(Challenge): Find all lines in the listing that include the word "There", then copy them.

(Data shown):
┄┄┄┄┄┄
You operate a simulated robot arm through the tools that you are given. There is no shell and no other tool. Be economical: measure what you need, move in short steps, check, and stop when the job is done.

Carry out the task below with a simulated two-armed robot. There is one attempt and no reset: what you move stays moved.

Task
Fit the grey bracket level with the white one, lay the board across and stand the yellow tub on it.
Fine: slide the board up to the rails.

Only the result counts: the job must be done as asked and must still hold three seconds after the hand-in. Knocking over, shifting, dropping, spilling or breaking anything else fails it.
┄┄┄┄┄┄
(Output for this task):
You operate a simulated robot arm through the tools that you are given. There is no shell and no other tool. Be economical: measure what you need, move in short steps, check, and stop when the job is done.
Carry out the task below with a simulated two-armed robot. There is one attempt and no reset: what you move stays moved.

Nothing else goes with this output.